One thing is for certain: the Pakistani masses can no longer be mobilised to line up behind the US’s predatory wars in Iraq and Afghanistan, especially in Afghanistan.
In the 1980s, US backing for the Afghan fundamentalists fighting against a Soviet-backed regime in Kabul and against the Soviet forces managed to mask the contradiction between US imperialism and the Pakistani masses. However, since 11 September 2001 and the US-led predatory war against, and occupation of, Afghanistan, these contradictions have come to the surface and become intensified.
While no less fundamentalist and medievalist in their outlook and world view, their objective situation has transformed the Taliban and other mujahideen groups from being the tools of imperialism, which they were in the 1980s, into the instruments of resistance against imperialist war and occupation. As such, they deserve the support of progressive humanity.
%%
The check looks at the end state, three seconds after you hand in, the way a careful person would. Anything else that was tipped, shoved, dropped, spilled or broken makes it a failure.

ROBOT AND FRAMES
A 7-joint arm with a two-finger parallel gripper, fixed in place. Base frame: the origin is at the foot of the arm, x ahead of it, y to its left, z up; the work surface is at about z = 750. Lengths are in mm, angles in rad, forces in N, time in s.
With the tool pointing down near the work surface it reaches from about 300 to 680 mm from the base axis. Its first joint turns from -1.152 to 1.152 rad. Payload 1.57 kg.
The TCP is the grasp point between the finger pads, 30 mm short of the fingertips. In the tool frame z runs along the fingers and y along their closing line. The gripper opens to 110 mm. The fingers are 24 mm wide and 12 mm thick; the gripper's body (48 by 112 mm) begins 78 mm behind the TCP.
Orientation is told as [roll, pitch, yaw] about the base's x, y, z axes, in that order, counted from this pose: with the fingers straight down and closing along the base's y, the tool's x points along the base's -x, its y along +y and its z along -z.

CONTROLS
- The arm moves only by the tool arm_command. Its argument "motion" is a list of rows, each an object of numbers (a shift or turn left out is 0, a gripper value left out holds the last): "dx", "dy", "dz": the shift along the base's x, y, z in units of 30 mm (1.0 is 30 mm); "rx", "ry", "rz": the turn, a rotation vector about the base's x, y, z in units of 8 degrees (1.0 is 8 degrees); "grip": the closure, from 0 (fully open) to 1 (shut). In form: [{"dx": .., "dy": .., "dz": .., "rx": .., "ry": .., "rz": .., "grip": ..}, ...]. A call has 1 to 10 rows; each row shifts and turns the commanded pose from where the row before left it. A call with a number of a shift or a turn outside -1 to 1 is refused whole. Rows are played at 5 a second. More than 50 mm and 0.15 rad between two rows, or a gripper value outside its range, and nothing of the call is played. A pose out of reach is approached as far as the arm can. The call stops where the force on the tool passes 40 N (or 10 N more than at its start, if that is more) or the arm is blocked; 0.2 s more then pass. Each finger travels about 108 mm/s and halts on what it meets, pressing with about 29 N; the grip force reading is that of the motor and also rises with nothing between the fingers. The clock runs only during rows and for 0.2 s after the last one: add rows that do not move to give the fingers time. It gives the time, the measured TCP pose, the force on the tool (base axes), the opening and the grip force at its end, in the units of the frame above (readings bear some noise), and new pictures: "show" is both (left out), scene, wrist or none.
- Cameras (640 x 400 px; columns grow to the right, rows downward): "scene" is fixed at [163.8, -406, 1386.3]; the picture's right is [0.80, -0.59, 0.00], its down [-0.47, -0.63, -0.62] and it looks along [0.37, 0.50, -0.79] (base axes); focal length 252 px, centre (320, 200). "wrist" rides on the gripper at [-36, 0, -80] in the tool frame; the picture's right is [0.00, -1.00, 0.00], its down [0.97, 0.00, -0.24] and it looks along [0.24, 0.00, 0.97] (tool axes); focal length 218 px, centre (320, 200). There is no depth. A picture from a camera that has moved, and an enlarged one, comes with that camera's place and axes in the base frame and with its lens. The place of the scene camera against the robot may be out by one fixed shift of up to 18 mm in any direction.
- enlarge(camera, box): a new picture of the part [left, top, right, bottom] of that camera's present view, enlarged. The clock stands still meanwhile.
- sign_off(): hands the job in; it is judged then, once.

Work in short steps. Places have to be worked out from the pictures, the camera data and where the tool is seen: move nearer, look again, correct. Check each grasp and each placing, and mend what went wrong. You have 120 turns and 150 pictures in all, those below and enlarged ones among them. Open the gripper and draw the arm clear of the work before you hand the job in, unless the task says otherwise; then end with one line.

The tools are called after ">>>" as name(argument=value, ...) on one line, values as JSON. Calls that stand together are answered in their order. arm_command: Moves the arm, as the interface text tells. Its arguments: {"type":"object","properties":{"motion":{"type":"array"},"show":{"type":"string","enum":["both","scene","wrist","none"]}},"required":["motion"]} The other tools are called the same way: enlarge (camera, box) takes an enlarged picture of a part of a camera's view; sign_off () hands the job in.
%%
The Pakistani masses sympathise with the Afghan resistance. The brutality of US imperialism in Afghanistan and of the Pakistani army in the frontier areas is increasingly serving to enlist the people of that region to become active supporters of the Afghan resistance. Should the US forces cross into Pakistan to crush such activity, they would merely be lifting the proverbial rock to drop it on their own feet. Such a foolish step on their part would serve to fan the flames of a much wider conflagration, from which US imperialism would be bound to emerge much weakened.
The fast-unfolding events in that part of the world promise to be very interesting indeed.